After his dismissal in 1554, Palestrina was seriously ill for a few months. Restored, he was appointed cantor of St. John Lateran - one year later he replaced choir director Orlando di Lasso. His composition of “Improperia” was ordered by Paul IV to be performed on Good Friday: it has remained in the papal choir’s repertoire for Holy Week ever since. The success of “Improperia” caused Palestrina to regain most of his fame. Encouraged by his rising popularity, he asked the chapter of St. John Lateran for a raise, which was refused. Indignant about the refusal, Palestrina accepted a post as choir director of Santa Maria Maggiore, where he stayed from 1561 till 1566. After this period he spent a few years in a Roman seminary, until he returned to the Cappella Giulia of St. Peter’s in 1571. Apart from his work for St. Peter’s, he also wrote motets and laudi spirituali for St. Philip’s Oratory and taught musicology at the school of Giovanni Maria Nanini. When his wife died in 1580, Palestrina expressed his sorrow in two compositions: Psalm 136, “By the waters of Babylon”, and a motet on the words “O Lord, when Thou shalt come to judge the world, how shall I stand before the face of Thy anger, my sins frighten me, woe to me, O Lord.” With these compositions he intended to make an end to his career, but with the appointment in 1581 as director of music to the court of Prince Buoncompagni, he began the most productive period of his life. This increased productivity can also be explained from his improved financial position, especially when he remarried to Virginia Dormoli, a wealthy merchant’s widow, whom he was married to till his death in 1594.
Palestrina’s oeuvre is of significant importance to the history of liturgical music. The Council of Trent (1545-1563) recognized his style as the one true form of polyphonic liturgical music. “Missa Papae Marcelli” was written especially for the council and proved that many-voiced liturgical music did not have to be at the expense of audibility. His techniques and conceptions were based on fifteenth century Dutch Schools; just like these Schools’ representatives, he was a master of imitation techniques and clever canons. In comparison with contemporary Orlando di Lasso, Palestrina’s music is more conservative. This proves from his reasoned treatment of dissonance, and from the diatonic character of his melodies. Another reason for his conservative approach is the fact that he based the biggest part of his oeuvre on the Gregorian style. Many of his Masses used Gregorian hymns as cantus firmus. He also wrote Masses with a secular cantus firmus, which he converted so the secular character was not recognizable anymore. For example, there are the Masses of “Missa Sine Nomine”, which were arranged by Bach for voices and instruments.

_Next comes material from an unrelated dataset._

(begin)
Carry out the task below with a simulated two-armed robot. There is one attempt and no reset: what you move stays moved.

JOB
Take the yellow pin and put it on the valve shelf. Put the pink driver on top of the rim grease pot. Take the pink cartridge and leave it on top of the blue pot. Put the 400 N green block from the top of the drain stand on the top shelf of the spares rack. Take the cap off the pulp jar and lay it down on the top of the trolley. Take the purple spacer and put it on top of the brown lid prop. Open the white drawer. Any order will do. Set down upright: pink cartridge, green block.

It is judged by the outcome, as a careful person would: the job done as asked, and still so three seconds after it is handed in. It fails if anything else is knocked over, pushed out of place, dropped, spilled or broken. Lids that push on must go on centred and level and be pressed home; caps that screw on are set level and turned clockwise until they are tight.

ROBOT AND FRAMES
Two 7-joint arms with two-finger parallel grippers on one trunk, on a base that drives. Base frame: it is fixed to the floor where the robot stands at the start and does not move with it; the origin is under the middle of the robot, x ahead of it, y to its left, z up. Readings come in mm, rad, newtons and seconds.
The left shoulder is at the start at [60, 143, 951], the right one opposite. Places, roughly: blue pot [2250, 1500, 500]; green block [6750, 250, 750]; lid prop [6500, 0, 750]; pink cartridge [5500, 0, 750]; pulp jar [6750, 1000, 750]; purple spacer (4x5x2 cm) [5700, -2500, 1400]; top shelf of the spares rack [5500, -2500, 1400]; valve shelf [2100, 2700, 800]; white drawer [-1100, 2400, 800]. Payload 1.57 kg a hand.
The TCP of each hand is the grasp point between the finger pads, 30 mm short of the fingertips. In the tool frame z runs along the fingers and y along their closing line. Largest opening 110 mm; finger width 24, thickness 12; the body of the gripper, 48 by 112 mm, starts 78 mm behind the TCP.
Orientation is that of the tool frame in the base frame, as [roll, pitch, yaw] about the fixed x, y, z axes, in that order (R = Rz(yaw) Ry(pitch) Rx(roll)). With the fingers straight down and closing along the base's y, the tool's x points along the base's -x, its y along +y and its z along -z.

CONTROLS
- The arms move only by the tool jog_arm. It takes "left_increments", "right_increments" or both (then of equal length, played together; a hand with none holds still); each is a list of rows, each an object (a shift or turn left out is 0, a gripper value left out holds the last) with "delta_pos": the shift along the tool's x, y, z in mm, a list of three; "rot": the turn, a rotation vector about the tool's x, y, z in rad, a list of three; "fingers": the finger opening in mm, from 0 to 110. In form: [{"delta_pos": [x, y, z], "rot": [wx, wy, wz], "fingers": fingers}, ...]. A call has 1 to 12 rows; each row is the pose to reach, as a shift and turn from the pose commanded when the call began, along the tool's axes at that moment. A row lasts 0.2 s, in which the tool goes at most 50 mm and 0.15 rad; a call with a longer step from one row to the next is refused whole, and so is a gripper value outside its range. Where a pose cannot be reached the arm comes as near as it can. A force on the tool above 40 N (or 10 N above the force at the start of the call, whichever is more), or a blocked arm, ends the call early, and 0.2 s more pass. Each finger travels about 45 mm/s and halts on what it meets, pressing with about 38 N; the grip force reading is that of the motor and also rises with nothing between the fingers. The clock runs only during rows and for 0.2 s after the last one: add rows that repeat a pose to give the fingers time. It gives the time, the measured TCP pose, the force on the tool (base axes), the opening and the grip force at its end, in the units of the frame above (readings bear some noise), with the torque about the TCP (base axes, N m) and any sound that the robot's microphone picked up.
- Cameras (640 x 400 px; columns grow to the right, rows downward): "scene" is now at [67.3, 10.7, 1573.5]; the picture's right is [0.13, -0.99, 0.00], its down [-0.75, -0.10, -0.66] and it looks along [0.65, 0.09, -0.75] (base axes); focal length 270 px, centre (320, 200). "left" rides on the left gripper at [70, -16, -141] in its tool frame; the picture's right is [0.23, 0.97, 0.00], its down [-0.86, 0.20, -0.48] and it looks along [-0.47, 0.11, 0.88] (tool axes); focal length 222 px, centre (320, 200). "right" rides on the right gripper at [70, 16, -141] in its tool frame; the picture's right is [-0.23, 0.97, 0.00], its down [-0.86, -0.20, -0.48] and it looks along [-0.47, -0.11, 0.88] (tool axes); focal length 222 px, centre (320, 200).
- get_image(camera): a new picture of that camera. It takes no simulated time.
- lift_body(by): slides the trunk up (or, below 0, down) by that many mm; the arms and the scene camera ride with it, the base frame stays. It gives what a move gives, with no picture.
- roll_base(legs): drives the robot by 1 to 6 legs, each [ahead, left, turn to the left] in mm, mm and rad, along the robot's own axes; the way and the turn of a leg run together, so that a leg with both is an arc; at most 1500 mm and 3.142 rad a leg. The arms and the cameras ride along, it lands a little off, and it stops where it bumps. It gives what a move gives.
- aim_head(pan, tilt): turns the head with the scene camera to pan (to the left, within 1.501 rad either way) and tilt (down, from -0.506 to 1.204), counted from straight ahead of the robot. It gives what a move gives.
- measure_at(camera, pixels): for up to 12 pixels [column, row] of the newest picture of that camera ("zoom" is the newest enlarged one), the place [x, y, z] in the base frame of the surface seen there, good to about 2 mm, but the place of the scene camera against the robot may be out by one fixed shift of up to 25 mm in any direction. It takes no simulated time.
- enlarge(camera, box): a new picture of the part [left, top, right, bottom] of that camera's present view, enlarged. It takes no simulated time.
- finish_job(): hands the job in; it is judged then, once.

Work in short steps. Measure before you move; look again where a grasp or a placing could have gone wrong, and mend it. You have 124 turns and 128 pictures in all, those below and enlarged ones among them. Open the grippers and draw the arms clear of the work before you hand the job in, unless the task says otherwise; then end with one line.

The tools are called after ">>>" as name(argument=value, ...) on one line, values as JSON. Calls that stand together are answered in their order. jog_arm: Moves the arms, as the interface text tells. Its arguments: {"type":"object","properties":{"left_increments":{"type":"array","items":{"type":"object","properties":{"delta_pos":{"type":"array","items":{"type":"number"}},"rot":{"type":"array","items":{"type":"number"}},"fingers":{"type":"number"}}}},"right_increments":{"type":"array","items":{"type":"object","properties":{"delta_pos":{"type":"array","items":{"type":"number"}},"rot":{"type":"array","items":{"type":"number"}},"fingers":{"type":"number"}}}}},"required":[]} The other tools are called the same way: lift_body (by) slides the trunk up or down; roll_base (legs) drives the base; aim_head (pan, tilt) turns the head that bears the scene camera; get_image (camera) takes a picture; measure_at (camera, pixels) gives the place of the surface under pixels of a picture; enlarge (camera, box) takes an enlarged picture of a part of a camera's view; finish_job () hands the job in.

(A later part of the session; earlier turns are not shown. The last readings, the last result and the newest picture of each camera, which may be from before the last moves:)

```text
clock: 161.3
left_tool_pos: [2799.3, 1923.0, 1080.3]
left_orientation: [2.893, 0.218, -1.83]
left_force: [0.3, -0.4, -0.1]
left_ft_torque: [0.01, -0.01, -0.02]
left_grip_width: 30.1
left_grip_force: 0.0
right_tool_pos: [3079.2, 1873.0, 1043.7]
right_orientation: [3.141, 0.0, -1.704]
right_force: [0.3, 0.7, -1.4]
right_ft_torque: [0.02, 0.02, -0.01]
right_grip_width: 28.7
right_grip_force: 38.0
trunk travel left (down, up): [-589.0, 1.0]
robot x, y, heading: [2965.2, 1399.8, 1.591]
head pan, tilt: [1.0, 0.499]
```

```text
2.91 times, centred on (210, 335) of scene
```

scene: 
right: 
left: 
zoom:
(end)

Palestrina utilized all means of polyphony in the Renaissance and converted these to a classical unity. He improved the choral song to a climax of a cappella style, often with multiple choirs. Significant for Palestrina is the exceptional care for perfect harmony, something that was reached by strict rules for use of consonants and dissonance. Tierces and sixths often have a harmonic function, and outer parts run in parallel tenths. Fixed connections between chords lend a clear structure to his works: a cadence finishes every part. Avoiding chromatics gave his works a solemn, mystical dignity. Palestrina avoided complicated rhythmic structures and had a preference for syllabic melodies. These characteristics caused the Palestrian style to be generally recognized as an idealized image of polyphonic a cappella music (the only kind of music to be allowed in the Sistine chapel), a style that set foot for a revival of unaccompanied choral music around 1900.
Twenty-nine motets on the words from the Canticle of Canticles, brought Palestrina the title “Prince of Music”. Some of his most famous works were composed for the enthronement of Sixtus V: a five-part motet and Mass on the theme to the text “Tu es pastor ovium” and the Mass “Assumpta est Maria”. In the last years of his life Palestrina composed “Lamentations”, “Stabat Mater” and several litanies in honor of Blessed Virgin Mary. In total he composed 105 Masses, about 250 motets, and more than 100 sacred madrigals, psalms and hymns. His works are collected in thirty-three volumes. They’re edited by DeWitt, Espagne, Commer, and Haberl, and published by Breitkopf and Hartel.